Later, over lunch at a local restaurant, Burat showed me one of the several books that have been published showcasing his work. Thumbing through the book, I was surprised, intrigued and awed to see that several well-known non-German artists from ‘back in the day’ were also a part of the book. Of course, I wanted to know all about how he ended up photographing some of them.
There’s a photograph of smiling James Brown that he took, sometime in 1988, that stands out because of the presence of a stern man in the background — a complete contrast to Brown. “That was at a very progressive jazz festival in the Netherlands,” relates Burat. He and the writer for Spex were there to cover the festival and they tried sneaking into the backstage area. Brown sat there signing autographs for a group of fans.
Burat introduced himself to Brown and asked him if he could take his photograph. “After the gig,” Brown told him. And so Burat went away. After the gig was over, he turned up outside Brown’s container-turned-dressing room.
What was going on? “They were doing his hair inside,” says Burat. “After a while his bodyguard came out and said ‘Okay, Mr Brown is ready now. You have two minutes.’ When Mr Brown came out, he had his freshly done hair in a crisp shirt and suit. He looked at me and smiled and started talking.”
Burat wasted no time. “Bang! Bang! Bang! Bang! I took around 15-20 photographs and he just turned and went back into his room.”
He literally just gave you a few minutes, I remarked. How would you even know if the photographs would come out right? “It was a risk,” admitted Burat. “But it was clear to me that I would get an image. This one is one or two out of the 20 that I took. Missioned accomplished.”
Burat’s photo of Chaka Khan, a reflection in the mirror, was also taken in the Netherlands. Khan was there for a television performance and Burat met her backstage along with other members of the press. “She was looking in the mirror,” he said, “and saw that I was looking in the mirror too. So, I took a photograph from the mirror. Then she started playing around, like posing. I took those photos in one or two minutes.”
While flipping through Burat’s book, I came across a photograph of one of my all-time favourite artists, Sade. Burat photographed her sometime in 1984 for the cover of Spex. The location: the studio space of a record company. “She is very calm, very soft and very, very friendly,” he relates. “And very empathic. Because I wanted her for our cover, there was a set I’d built up. I took my flashlights with me and a big camera…” Which one? “A Mamiya 6X7. Normally I would photograph with a Nikon 35mm,” he responded. Sade did her make-up herself. The shoot lasted somewhere between 20 min to half an hour. “We had a lot of fun doing the photographs,” says Burat. Just by the delight in his voice, you can sense that he’s smiling.
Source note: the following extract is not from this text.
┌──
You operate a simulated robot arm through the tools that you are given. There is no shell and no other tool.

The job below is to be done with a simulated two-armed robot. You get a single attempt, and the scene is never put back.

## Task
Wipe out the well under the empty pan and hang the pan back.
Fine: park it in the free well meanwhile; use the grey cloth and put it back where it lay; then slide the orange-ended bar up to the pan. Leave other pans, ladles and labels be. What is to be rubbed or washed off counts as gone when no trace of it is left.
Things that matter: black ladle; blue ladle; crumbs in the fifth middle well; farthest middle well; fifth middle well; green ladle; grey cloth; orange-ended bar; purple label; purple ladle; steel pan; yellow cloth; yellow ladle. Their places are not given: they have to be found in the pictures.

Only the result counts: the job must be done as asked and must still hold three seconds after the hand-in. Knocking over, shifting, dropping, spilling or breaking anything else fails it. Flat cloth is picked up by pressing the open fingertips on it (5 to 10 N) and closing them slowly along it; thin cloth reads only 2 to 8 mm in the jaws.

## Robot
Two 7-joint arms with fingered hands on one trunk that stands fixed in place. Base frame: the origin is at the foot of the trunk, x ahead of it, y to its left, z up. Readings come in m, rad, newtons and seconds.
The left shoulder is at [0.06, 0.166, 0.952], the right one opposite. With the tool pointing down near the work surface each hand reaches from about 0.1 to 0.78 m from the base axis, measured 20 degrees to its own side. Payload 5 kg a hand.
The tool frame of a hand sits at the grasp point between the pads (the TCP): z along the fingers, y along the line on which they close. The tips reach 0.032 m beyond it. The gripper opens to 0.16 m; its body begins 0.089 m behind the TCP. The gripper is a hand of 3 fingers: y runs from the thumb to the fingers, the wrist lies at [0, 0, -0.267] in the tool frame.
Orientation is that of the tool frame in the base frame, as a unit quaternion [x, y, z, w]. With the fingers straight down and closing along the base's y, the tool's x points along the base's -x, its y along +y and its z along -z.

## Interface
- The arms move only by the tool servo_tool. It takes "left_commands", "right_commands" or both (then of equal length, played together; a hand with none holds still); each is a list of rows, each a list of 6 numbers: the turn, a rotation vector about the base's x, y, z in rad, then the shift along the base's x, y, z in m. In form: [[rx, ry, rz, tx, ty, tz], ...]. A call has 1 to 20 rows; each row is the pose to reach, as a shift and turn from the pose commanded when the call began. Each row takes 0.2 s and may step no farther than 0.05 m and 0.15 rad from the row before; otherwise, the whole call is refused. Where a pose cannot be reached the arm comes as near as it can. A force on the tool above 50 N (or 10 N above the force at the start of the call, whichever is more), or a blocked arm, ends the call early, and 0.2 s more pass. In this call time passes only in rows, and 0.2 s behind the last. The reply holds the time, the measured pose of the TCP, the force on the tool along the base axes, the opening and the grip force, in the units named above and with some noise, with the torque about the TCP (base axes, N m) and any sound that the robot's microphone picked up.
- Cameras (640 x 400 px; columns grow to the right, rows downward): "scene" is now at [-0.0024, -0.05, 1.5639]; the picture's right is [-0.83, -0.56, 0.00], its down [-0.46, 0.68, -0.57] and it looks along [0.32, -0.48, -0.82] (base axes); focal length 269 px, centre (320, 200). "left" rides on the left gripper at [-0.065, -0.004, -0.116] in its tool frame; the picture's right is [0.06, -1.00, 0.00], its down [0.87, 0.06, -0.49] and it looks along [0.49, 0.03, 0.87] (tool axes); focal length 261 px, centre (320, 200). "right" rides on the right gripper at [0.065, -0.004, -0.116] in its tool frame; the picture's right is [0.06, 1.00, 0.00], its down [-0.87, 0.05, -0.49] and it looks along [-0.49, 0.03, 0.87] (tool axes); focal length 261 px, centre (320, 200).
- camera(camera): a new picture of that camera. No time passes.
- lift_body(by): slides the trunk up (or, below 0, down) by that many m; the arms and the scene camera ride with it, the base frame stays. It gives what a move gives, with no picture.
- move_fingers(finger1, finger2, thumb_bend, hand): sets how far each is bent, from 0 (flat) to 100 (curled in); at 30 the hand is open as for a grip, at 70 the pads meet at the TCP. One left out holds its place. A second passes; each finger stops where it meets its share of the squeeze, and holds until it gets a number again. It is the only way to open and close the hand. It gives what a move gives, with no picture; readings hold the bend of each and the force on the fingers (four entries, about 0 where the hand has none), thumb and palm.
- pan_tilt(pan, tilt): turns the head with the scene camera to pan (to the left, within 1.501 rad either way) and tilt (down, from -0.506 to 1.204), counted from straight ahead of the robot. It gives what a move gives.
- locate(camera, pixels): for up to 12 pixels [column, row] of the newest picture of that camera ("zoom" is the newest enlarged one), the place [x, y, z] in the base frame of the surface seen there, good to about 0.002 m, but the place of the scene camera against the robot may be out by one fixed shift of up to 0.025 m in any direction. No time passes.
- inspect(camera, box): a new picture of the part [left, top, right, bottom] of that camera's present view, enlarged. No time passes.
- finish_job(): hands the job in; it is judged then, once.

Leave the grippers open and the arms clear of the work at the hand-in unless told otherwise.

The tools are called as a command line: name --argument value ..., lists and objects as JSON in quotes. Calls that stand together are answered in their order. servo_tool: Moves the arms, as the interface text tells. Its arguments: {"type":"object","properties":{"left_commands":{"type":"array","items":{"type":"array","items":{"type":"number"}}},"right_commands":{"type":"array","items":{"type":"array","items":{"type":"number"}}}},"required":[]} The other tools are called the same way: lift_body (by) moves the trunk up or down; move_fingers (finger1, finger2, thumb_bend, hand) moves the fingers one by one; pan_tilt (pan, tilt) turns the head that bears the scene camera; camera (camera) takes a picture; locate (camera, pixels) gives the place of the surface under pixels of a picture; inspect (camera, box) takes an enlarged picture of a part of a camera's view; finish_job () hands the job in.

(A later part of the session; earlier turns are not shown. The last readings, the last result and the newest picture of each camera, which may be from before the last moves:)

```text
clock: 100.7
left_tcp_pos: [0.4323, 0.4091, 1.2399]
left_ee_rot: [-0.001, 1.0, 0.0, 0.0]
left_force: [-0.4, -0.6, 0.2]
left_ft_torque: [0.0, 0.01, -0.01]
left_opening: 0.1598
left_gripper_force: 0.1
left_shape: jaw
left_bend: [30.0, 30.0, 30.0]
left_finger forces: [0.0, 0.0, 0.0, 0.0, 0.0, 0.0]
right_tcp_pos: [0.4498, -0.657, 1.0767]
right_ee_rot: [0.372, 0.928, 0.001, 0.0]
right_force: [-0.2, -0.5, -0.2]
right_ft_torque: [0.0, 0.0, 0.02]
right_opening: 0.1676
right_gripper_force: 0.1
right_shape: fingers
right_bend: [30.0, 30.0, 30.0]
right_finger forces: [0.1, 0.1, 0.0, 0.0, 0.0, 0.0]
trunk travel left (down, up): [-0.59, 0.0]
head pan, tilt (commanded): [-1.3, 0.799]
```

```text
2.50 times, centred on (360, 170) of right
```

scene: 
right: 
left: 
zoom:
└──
He liked how the photographs came out. “I was quite pleased with them because they looked not so ‘normal.’ But then there was that situation…”
Burat had returned later to the same studio space to photograph another artist. When she saw him, a woman from the record company, approached Burat and started shouting at him. “‘How could you do those photographs?! The make-up was totally shitty! The lipstick wasn’t accurate! You did a very bad job’!” he relates, mimicking the mannerism of the record label rep with disgust clearly audible in his voice.
But Sade was there as well. When she saw the cover with her photograph on it, her reaction was the opposite. “‘Oh, great photograph! That’s wonderful!’” relates Burat. “And then the woman from the record company started smiling and said, ‘Oh yes! As I said before, it’s so nice!’”
He pauses for a moment. “I hated those people from the record company,” he said with a hint of anger. “When you say something but you don’t mean it, you’re a ‘special’ kind of person. That’s what they were.” I assume he means ‘hypocrites.’
Burat also has a photograph of a very grim looking Nick Cave taken sometime in 1987. “It’s one of my favourite photos because it really shows a little bit of how he is,” says Burat. “He’s not easy to take [photographs of]. He always tries not to pose and makes funny faces. As if he’s thinking, ‘Oh you f****** photographer. You’re a nuisance to me.’ This way of angriness that he’s showing is also his energy.”
How did you end up photographing him? “It was in a friend’s apartment,” relates Burat. “He and some of the band members were sleeping there. We had some talks, some drinks, a few smokes and then we did some photographs.”
Coming back to the present era and to where we were, Karachi, he said, “I have great respect for people that live with all this urban density. I have never seen anything like it. The crazy traffic … is a reflection of everything. In contrast Germany really is totally structured.”
“I can really learn from this,” he added. “Because this is the future. Chaos is the future.”